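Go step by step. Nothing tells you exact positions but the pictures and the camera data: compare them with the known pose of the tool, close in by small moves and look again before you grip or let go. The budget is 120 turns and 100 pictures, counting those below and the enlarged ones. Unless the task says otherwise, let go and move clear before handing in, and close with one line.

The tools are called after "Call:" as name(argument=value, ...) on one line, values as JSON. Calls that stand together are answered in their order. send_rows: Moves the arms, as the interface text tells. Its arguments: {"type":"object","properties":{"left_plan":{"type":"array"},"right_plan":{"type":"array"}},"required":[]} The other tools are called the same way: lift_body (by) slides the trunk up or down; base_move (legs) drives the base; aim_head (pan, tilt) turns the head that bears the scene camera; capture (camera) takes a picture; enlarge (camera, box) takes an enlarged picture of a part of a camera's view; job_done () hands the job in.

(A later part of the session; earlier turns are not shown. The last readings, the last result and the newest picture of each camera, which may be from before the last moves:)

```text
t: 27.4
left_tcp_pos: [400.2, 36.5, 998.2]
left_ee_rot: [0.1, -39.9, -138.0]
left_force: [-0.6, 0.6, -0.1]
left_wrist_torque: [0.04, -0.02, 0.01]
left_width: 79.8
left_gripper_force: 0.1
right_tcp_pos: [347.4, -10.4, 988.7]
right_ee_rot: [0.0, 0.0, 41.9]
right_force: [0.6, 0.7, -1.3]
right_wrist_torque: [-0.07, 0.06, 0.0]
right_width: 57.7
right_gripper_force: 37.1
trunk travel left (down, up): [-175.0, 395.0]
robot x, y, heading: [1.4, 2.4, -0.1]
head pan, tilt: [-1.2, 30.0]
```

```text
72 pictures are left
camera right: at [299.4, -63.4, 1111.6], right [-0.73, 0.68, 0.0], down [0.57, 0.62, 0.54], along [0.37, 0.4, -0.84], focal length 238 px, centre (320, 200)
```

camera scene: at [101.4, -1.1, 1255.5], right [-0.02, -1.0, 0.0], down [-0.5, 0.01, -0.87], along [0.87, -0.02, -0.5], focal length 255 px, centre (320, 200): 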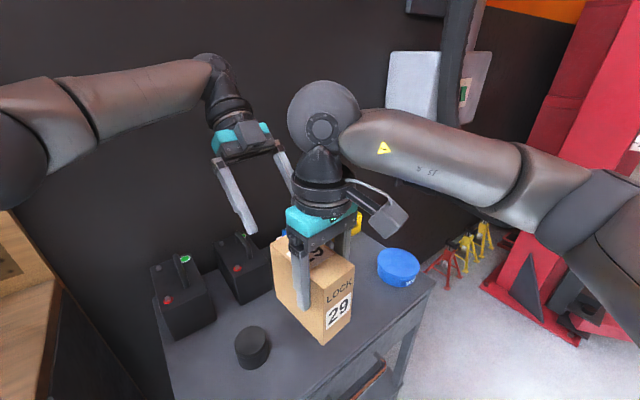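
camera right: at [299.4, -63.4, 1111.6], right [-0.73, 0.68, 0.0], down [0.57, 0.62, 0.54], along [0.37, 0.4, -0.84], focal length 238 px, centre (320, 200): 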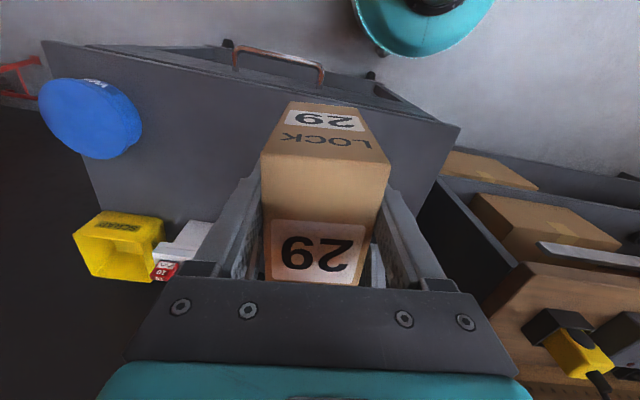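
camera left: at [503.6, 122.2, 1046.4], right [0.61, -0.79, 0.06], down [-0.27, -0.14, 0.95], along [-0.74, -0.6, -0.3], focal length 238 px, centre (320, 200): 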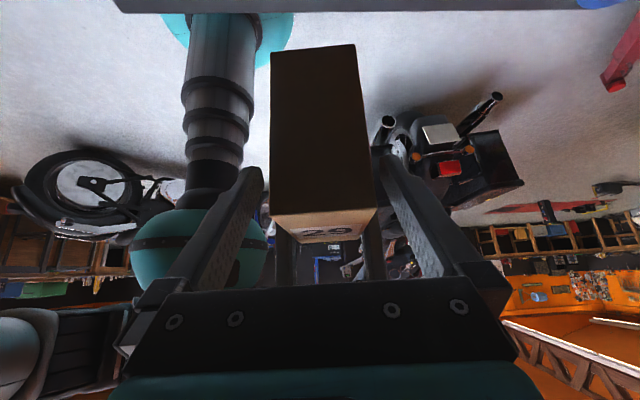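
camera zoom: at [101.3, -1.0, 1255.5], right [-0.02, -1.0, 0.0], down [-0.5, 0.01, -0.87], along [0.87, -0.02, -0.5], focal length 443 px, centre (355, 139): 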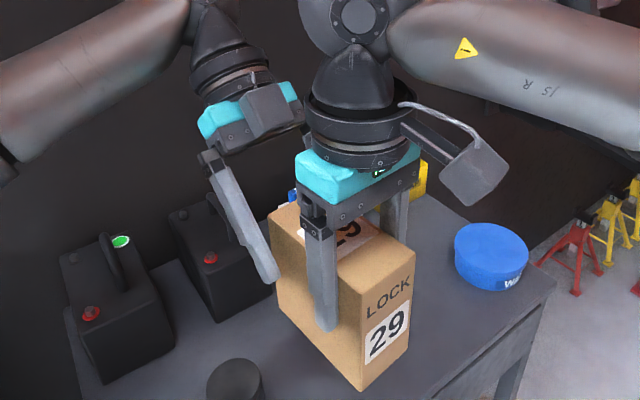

**EXERCISE AIM**
Leave the pictures out and output the rest of the listing exactly.

**PROBLEM SOLUTION**
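Go step by step. Nothing tells you exact positions but the pictures and the camera data: compare them with the known pose of the tool, close in by small moves and look again before you grip or let go. The budget is 120 turns and 100 pictures, counting those below and the enlarged ones. Unless the task says otherwise, let go and move clear before handing in, and close with one line.

The tools are called after "Call:" as name(argument=value, ...) on one line, values as JSON. Calls that stand together are answered in their order. send_rows: Moves the arms, as the interface text tells. Its arguments: {"type":"object","properties":{"left_plan":{"type":"array"},"right_plan":{"type":"array"}},"required":[]} The other tools are called the same way: lift_body (by) slides the trunk up or down; base_move (legs) drives the base; aim_head (pan, tilt) turns the head that bears the scene camera; capture (camera) takes a picture; enlarge (camera, box) takes an enlarged picture of a part of a camera's view; job_done () hands the job in.

(A later part of the session; earlier turns are not shown. The last readings, the last result and the newest picture of each camera, which may be from before the last moves:)

```text
t: 27.4
left_tcp_pos: [400.2, 36.5, 998.2]
left_ee_rot: [0.1, -39.9, -138.0]
left_force: [-0.6, 0.6, -0.1]
left_wrist_torque: [0.04, -0.02, 0.01]
left_width: 79.8
left_gripper_force: 0.1
right_tcp_pos: [347.4, -10.4, 988.7]
right_ee_rot: [0.0, 0.0, 41.9]
right_force: [0.6, 0.7, -1.3]
right_wrist_torque: [-0.07, 0.06, 0.0]
right_width: 57.7
right_gripper_force: 37.1
trunk travel left (down, up): [-175.0, 395.0]
robot x, y, heading: [1.4, 2.4, -0.1]
head pan, tilt: [-1.2, 30.0]
```

```text
72 pictures are left
camera right: at [299.4, -63.4, 1111.6], right [-0.73, 0.68, 0.0], down [0.57, 0.62, 0.54], along [0.37, 0.4, -0.84], focal length 238 px, centre (320, 200)
```

camera scene: at [101.4, -1.1, 1255.5], right [-0.02, -1.0, 0.0], down [-0.5, 0.01, -0.87], along [0.87, -0.02, -0.5], focal length 255 px, centre (320, 200): 
camera right: at [299.4, -63.4, 1111.6], right [-0.73, 0.68, 0.0], down [0.57, 0.62, 0.54], along [0.37, 0.4, -0.84], focal length 238 px, centre (320, 200): 
camera left: at [503.6, 122.2, 1046.4], right [0.61, -0.79, 0.06], down [-0.27, -0.14, 0.95], along [-0.74, -0.6, -0.3], focal length 238 px, centre (320, 200): 
camera zoom: at [101.3, -1.0, 1255.5], right [-0.02, -1.0, 0.0], down [-0.5, 0.01, -0.87], along [0.87, -0.02, -0.5], focal length 443 px, centre (355, 139): 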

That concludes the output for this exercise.